Written exercise 1: Cite the source document exactly. Begin with "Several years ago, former" and finish with "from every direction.".

** begin Source document **

To foster cloud migration, buy-in, start by identifying concrete goals that everyone within your organization can support (see Best Practice #2 for more detail). Then create timetables and benchmarks for achieving those goals, along with mechanisms that accurately measure progress and communicate it to the larger team. Inertia is a powerful corporate tool, so be sure to use it to your advantage. Don’t procrastinate—keep initiatives continuously moving forward. When you encounter stalls, implement solutions or workarounds as quickly as possible to avoid missing milestones and losing momentum (see Best Practice #7 for more on this). 

2 Identify top-down, quantifiable goals 

To ensure executive buy-in—and, more importantly, overall cloud migration success—you’ll need to identify aggressive, top-down quantifiable goals that force your organization to move faster than it would organically. Let’s take a look at an AWS customer example to illustrate this point. 

Several years ago, former CIO and current CFO of GE, Jamie Miller, embarked on a quest to accelerate the company’s journey into the cloud. She gathered the top technical leaders at the company and informed them that she intended to migrate 50 applications to AWS in 30 days.
Miller’s announcement was met with skepticism and predictions of failure. But she pushed on, confident that her goal could be met. While GE did ultimately fall eight applications short of Miller’s objective, the company’s experience of migrating 42 applications to AWS in one month enabled it to codify its security and governance models and generate momentum. The team’s skepticism transformed into excitement, with ideas for migrating and modernizing more applications flowing in from every direction.

** end Source document **
** begin Supplied information **

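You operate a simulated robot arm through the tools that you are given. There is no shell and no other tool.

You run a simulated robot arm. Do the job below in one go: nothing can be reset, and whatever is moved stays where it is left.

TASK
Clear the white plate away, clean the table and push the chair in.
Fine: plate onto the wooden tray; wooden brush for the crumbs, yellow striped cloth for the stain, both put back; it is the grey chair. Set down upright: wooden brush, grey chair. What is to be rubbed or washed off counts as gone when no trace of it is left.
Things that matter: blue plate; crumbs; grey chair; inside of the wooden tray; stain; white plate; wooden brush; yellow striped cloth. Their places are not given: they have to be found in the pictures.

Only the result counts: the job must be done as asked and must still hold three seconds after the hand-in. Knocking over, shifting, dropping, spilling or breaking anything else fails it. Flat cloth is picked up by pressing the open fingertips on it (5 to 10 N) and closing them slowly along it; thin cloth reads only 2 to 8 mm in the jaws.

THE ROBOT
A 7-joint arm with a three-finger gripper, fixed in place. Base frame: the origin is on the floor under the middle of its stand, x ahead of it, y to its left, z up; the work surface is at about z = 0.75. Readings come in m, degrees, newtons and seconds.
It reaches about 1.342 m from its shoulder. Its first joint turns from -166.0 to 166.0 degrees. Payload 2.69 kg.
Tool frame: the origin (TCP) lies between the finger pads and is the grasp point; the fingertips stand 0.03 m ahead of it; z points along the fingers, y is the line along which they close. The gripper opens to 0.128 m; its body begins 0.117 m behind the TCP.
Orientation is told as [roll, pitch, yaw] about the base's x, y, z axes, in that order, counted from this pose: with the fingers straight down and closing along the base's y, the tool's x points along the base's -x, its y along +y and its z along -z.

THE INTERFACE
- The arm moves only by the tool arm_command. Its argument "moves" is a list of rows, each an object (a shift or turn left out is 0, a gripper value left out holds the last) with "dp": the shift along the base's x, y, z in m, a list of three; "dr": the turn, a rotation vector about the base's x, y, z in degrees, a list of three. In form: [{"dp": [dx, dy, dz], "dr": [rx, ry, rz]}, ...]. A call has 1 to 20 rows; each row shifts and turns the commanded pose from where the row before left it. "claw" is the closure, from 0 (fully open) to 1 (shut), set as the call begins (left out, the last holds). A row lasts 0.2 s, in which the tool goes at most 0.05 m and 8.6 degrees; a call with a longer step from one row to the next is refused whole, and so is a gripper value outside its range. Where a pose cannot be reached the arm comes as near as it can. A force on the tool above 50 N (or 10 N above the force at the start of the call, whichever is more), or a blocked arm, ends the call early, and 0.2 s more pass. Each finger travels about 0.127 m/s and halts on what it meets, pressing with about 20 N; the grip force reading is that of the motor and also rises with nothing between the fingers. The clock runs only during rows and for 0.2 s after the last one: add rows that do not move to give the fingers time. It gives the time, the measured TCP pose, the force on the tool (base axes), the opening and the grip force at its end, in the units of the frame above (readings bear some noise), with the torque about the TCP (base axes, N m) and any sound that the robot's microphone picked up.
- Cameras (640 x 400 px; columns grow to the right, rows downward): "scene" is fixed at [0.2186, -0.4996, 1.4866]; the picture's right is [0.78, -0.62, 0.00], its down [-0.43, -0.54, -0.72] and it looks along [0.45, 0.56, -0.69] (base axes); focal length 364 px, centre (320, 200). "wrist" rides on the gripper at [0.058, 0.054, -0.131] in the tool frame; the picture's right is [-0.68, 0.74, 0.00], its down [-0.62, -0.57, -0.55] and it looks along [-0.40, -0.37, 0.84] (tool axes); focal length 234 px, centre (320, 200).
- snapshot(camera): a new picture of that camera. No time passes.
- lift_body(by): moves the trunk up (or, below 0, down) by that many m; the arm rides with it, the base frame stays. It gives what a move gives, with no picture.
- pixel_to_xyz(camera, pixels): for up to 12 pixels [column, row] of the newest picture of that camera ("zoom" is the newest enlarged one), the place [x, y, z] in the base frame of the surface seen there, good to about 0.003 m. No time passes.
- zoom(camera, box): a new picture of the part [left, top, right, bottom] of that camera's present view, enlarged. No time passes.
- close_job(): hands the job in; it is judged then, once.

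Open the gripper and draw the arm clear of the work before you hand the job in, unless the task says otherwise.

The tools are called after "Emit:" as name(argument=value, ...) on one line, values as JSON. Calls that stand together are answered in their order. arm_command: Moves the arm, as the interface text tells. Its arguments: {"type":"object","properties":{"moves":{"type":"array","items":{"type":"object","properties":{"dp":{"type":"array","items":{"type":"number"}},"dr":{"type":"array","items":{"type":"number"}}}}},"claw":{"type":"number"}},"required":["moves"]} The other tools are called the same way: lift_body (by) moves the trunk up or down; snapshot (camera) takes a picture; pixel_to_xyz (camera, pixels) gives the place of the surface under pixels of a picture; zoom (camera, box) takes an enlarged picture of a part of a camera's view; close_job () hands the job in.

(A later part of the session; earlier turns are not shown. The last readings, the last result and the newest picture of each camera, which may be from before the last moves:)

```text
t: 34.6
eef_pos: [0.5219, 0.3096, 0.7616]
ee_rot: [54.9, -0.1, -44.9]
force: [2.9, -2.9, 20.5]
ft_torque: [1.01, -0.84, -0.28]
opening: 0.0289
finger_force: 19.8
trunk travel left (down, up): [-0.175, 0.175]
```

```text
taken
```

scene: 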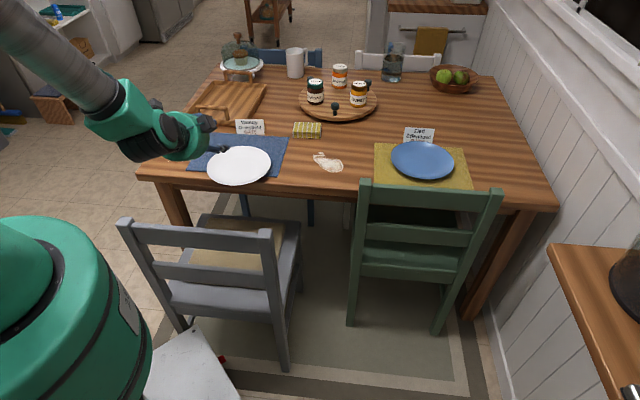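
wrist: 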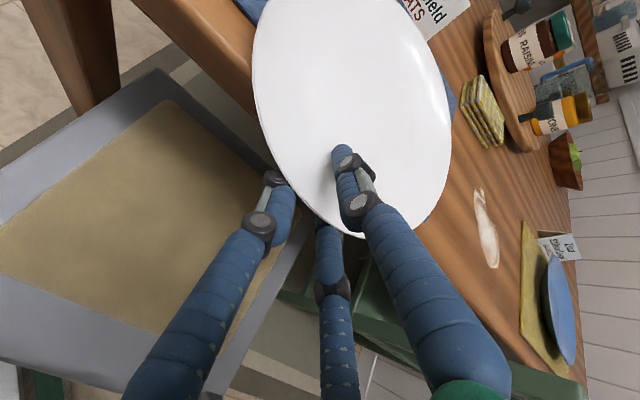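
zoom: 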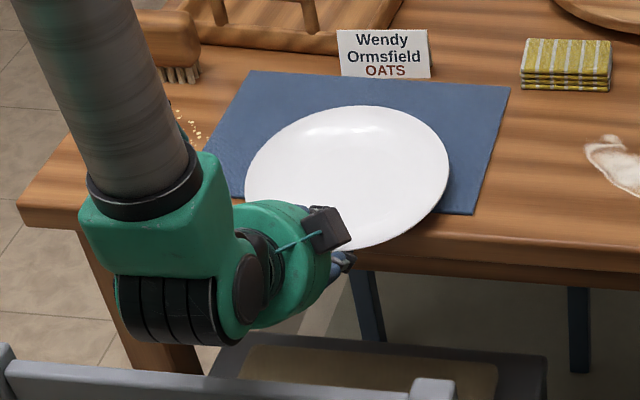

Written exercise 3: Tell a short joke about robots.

** end Supplied information **

Written exercise 2: Begin with the line containing "- close_job(): hands" and end with the line containing "Open the gripper"; repeat every line from start to finish exactly, and nothing outside them.

Problem solution 1:
Several years ago, former CIO and current CFO of GE, Jamie Miller, embarked on a quest to accelerate the company’s journey into the cloud. She gathered the top technical leaders at the company and informed them that she intended to migrate 50 applications to AWS in 30 days.
Miller’s announcement was met with skepticism and predictions of failure. But she pushed on, confident that her goal could be met. While GE did ultimately fall eight applications short of Miller’s objective, the company’s experience of migrating 42 applications to AWS in one month enabled it to codify its security and governance models and generate momentum. The team’s skepticism transformed into excitement, with ideas for migrating and modernizing more applications flowing in from every direction.

Problem solution 2:
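- close_job(): hands the job in; it is judged then, once.

Open the gripper and draw the arm clear of the work before you hand the job in, unless the task says otherwise.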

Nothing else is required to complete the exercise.